Sonsuz değerini kavrayarak

Kitaptaki öyküler kendisi de mühendislik yapan Platonov’un Rusya’nın o sert doğası ile insanın zorlu ve tatlı ilişkisini ele alıyor. “Elektriğin Yurdu” isimli öyküde yaşlı bir kadını “sonsuz değerini kavrayarak” taşıtan, tavşanın kendi dilindeki gözyaşını duyan Platonov, insanı ve doğanın varlıklarını üzerlerine özenle eğilircesine, yaralarına dikkatle bakarcasına kaleme alıyor.

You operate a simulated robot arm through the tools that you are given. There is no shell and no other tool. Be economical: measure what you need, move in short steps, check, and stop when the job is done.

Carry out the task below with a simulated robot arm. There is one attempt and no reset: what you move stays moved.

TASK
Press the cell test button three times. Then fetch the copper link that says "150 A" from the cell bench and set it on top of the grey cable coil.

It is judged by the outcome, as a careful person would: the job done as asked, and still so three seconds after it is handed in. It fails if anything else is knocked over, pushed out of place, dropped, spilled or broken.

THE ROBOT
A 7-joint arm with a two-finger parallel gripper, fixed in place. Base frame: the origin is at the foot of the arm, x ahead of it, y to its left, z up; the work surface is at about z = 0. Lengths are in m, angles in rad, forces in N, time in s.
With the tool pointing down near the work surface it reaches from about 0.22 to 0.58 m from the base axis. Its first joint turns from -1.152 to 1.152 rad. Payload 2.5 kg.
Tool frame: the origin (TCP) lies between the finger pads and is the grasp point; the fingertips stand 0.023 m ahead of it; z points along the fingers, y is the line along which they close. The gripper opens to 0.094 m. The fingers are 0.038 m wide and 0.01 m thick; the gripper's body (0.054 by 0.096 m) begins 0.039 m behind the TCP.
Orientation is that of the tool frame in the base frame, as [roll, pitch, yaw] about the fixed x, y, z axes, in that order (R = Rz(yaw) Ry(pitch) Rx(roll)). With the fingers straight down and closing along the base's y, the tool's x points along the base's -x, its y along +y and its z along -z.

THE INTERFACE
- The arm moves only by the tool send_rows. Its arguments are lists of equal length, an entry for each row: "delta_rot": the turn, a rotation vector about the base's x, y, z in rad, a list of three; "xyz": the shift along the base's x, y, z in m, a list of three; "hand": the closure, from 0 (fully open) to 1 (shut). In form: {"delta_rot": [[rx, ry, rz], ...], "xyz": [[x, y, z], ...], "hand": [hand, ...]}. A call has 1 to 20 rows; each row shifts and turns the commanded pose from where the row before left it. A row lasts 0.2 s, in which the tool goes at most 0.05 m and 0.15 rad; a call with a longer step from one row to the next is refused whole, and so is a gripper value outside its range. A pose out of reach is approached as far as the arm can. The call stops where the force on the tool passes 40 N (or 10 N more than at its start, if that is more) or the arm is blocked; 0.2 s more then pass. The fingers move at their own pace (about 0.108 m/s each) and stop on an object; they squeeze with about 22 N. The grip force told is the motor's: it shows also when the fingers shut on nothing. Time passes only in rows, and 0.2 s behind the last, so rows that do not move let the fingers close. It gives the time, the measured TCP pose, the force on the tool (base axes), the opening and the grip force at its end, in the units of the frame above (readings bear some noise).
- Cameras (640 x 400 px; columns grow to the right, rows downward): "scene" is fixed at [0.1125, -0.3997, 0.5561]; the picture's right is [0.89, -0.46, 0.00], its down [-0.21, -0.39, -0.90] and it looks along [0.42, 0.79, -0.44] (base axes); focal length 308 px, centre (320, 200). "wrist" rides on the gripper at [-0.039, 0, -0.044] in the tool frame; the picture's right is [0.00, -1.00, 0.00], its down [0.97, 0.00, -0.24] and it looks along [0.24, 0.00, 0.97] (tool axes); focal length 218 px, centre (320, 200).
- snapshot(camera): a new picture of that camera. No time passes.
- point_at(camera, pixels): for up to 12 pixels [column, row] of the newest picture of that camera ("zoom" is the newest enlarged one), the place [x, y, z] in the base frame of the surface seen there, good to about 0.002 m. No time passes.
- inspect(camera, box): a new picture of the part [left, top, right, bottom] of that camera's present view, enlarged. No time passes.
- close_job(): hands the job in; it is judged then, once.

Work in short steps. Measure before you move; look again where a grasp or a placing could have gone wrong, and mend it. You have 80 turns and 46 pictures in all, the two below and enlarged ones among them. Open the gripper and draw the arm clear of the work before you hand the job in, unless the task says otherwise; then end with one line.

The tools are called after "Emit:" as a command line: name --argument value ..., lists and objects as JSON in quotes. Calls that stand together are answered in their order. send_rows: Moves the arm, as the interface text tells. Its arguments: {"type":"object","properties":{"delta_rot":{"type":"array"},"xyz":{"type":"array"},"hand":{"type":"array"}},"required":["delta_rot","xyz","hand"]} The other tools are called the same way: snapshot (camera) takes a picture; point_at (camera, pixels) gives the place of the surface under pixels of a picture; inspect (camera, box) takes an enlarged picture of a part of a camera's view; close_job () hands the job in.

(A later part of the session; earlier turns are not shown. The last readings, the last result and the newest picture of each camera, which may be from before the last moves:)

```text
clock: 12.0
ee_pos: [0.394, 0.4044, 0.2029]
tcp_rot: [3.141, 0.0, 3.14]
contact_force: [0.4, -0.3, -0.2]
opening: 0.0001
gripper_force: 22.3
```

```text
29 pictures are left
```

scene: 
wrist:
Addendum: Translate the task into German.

Platonov’un yine Nazar Fozmin’in hikayesindeki şu cümleleri, onun evrene ve hayata ne kadar geniş bir perspektiften baktığını gösterirken, Platonov’un kendi evrenini de tanımlar gibidir: “O zaman, evvelce önünde sarih ve erişilir uzandığını zannetiği dünya gizemli uzak bir alacakaranlığa doğru yayıldı. – gerçekten karanlık, kederli yahut korkunç olduğundan değil, her yönüyle daha yüce olduğundan vebir bakışta her köşesini ne insan ruhunda ne de alelade vüslatta görmenin imkansızlığından.”


















Muhteşem Vahşi Dünya
Andrey Platonov
Çev: Günay Çeteo Kızılırmak
Metis Yayınları, 2014
176 Sayfa

- 12 Ekim 2014 tarihli Yurt Gazetesi Pazar Eki'nde biraz daha bilgi ağırlıklı (yazar hakkında) bir versiyonu yayınlanmıştır.